-- Start of DOCUMENT SECTION --

By - Tuesday 13 March 2012

India is another strange one in terms of the fact that it is more of a strong country that has recently had an anti-recovery, than a country wracked by the financial crisis and recently recovering out of it. However, India's property industry is responsible for its own for failing to learn the right lessons from the global crash and failing to act accordingly.

Before the financial crisis how many times did you hear the word bubble being attached to the US or UK property markets, let alone Dubai or Spain? Very rarely. Now, after the fact we all know that the rapid price escalation in these countries and many more was inflating a bubble.

Ever since this realisation we have also become hyper-sensitive about bubbles; wherever we see prices growing fast now, even if that growth is a fraction of that seen in Dubai for example before the bust, we are calling bubble. Better safe than sorry. But India is not an example of this though, rather, India's property industry has failed to be sensitive enough.

When the global property market crashed man Indian developers went bust as the bottom fell out of the luxury market, which had been the focus of the market. Millions of people in need of social housing and Indian developers building swanky condos for foreign buyers was yet another example of speculation gone mad. When things went pop the developers not culled realised their mistake and began to turn their attention to the country's need for social housing.

-- End of DOCUMENT SECTION --
-- Start of DATA ROWS --

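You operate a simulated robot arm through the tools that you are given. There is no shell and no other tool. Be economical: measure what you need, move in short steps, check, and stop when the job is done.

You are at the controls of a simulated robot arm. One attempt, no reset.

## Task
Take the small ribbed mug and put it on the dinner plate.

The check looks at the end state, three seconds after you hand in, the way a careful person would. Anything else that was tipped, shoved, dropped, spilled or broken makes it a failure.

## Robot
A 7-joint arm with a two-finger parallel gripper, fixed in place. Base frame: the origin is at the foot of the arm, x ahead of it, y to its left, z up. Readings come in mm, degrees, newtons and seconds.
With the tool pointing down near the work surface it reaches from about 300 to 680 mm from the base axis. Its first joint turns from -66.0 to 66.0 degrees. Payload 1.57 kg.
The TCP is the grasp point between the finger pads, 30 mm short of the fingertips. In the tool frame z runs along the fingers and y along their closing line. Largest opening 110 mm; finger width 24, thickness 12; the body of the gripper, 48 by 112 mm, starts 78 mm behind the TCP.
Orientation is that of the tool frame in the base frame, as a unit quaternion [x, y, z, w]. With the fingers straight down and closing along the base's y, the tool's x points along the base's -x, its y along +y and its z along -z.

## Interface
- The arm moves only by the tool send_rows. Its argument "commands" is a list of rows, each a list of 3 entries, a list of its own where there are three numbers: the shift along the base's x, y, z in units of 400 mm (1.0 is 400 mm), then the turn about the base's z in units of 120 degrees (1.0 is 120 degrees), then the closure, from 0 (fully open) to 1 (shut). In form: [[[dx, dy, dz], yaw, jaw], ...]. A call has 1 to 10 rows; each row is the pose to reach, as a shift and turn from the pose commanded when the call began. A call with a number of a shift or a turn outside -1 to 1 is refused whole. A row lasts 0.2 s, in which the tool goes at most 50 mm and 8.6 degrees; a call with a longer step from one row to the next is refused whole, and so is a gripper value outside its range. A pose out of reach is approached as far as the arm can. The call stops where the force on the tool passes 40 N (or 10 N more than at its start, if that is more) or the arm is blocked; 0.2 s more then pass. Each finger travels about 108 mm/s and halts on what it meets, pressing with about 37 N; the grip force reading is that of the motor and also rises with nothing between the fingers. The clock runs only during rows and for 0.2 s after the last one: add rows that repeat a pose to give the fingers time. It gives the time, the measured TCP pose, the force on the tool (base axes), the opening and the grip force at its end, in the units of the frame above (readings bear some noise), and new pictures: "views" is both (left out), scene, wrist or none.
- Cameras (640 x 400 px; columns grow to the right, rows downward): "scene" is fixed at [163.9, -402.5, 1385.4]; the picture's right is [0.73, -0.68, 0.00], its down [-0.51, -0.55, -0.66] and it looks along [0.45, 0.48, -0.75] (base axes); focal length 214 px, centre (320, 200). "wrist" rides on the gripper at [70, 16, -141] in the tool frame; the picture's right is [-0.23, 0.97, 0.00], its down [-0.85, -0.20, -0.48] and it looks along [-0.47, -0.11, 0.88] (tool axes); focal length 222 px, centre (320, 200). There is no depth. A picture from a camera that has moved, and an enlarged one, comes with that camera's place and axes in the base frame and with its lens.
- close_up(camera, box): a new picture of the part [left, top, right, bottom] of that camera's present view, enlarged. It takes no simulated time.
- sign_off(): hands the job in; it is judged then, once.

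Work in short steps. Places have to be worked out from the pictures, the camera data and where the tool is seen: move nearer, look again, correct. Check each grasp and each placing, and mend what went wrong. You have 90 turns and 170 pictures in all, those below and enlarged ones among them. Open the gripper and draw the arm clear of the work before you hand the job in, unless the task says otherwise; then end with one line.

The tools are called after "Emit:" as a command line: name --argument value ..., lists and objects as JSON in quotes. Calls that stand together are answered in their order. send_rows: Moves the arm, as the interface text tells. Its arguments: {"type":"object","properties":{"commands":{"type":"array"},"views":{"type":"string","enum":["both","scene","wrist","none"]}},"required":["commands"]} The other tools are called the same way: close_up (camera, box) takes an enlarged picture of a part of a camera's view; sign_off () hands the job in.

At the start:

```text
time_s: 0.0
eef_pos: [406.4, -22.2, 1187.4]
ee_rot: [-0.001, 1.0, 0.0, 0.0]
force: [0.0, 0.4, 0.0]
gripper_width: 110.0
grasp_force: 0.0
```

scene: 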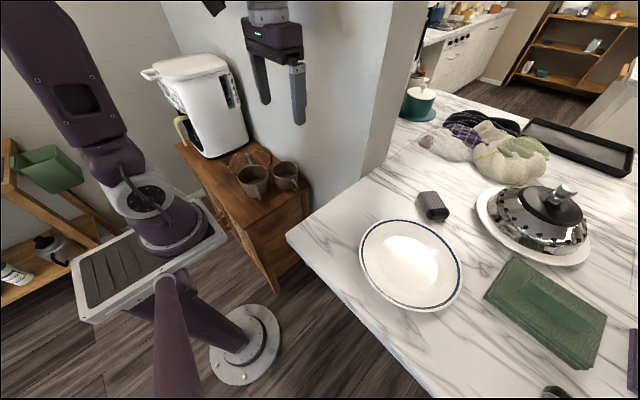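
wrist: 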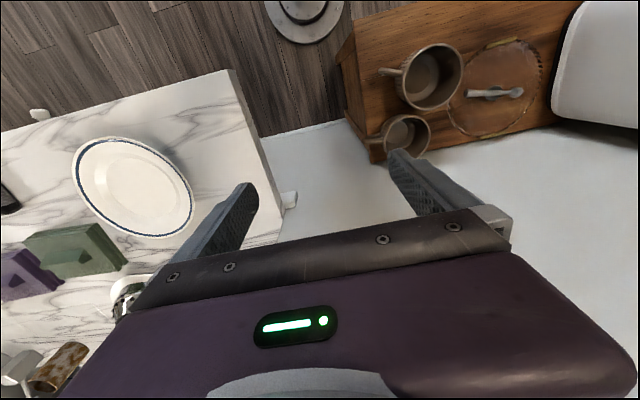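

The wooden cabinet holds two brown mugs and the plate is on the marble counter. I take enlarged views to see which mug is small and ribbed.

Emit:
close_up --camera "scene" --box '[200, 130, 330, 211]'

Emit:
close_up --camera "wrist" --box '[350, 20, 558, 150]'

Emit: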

-- End of DATA ROWS --
-- Start of DATA ROWS --

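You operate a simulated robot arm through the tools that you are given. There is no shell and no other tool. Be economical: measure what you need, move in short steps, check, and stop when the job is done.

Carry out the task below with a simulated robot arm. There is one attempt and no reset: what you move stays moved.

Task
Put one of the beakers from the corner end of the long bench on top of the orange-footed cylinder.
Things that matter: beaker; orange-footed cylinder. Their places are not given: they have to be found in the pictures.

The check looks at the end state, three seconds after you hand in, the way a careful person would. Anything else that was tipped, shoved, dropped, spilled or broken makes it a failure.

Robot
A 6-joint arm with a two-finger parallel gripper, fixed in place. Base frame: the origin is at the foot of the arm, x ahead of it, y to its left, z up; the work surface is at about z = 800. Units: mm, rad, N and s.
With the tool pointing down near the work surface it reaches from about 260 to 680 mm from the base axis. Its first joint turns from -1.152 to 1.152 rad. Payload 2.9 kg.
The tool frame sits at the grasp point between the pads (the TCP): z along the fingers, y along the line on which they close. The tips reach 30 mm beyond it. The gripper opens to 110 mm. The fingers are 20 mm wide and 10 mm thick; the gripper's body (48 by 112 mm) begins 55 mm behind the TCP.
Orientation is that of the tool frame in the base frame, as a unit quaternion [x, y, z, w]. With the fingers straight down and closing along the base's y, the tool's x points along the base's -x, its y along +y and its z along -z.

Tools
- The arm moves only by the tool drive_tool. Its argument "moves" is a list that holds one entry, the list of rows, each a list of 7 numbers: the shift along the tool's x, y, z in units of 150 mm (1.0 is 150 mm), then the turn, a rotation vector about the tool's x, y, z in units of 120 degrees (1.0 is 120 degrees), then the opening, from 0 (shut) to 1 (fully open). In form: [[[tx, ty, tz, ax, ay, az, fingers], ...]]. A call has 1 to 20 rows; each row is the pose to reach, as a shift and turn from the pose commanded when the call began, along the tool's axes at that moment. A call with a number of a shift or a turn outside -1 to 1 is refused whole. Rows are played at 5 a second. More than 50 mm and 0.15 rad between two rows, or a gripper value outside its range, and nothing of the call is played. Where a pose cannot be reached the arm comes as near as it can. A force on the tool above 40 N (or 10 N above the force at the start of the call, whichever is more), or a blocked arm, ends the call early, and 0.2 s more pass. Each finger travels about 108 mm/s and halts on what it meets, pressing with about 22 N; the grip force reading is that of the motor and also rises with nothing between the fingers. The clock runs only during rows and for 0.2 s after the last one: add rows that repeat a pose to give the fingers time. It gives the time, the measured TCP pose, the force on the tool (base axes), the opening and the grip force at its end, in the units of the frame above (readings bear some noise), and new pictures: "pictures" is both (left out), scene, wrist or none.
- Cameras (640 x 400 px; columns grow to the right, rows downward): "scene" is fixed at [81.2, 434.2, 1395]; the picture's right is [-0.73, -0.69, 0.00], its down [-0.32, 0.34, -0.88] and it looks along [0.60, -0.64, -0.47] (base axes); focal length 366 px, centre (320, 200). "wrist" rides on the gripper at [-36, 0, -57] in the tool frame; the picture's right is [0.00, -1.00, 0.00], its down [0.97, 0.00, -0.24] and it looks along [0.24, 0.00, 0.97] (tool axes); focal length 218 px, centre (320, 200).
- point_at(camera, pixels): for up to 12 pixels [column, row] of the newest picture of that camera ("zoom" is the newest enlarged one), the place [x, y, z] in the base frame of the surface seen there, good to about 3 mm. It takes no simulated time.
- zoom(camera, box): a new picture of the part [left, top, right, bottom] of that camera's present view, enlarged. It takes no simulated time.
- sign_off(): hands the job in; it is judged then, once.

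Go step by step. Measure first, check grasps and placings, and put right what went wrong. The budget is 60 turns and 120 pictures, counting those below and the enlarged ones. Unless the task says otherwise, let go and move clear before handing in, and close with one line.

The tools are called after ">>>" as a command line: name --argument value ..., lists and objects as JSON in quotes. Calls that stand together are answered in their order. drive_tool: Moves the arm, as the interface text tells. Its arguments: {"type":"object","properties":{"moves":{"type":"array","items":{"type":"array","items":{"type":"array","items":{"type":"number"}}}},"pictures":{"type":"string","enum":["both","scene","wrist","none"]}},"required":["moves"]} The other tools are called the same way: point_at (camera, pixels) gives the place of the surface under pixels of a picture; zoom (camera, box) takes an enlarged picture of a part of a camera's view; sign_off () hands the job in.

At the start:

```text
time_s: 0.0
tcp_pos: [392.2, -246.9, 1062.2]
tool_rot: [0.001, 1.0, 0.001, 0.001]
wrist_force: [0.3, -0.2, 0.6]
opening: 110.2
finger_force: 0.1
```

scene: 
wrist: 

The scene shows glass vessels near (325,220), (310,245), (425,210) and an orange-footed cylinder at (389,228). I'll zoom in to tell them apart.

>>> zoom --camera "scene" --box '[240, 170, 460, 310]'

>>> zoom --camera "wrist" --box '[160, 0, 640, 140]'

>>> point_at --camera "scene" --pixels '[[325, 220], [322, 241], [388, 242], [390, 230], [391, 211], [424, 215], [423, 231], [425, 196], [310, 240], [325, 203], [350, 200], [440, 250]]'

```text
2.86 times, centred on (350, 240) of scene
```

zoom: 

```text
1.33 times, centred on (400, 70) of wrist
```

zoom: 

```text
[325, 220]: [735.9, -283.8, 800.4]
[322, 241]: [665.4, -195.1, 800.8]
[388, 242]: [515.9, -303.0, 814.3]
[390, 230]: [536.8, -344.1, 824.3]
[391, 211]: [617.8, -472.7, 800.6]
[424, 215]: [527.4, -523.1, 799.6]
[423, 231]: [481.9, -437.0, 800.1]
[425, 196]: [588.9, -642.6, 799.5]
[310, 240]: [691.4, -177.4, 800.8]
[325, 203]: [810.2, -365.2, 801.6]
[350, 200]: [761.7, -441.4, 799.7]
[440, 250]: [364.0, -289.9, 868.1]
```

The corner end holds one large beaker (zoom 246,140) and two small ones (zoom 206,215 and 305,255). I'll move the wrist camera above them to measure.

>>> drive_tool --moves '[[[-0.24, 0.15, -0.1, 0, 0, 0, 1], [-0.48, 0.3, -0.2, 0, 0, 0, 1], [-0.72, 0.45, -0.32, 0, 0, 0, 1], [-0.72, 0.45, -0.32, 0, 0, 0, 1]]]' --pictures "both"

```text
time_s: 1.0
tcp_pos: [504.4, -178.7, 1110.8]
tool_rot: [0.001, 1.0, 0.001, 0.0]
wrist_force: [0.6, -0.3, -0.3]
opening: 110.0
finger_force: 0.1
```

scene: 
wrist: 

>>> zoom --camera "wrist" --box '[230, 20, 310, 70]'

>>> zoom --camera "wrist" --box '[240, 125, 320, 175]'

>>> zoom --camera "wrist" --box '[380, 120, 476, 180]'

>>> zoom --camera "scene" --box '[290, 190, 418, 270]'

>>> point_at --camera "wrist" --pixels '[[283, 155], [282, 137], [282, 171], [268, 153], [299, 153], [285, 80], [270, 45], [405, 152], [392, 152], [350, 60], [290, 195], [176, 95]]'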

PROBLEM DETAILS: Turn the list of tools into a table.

-- End of DATA ROWS --

PROBLEM DETAILS: Write out the document section from "By - Tuesday" to "to act accordingly.", both included.

FINISHED EXERCISE:
By - Tuesday 13 March 2012

India is another strange one in terms of the fact that it is more of a strong country that has recently had an anti-recovery, than a country wracked by the financial crisis and recently recovering out of it. However, India's property industry is responsible for its own for failing to learn the right lessons from the global crash and failing to act accordingly.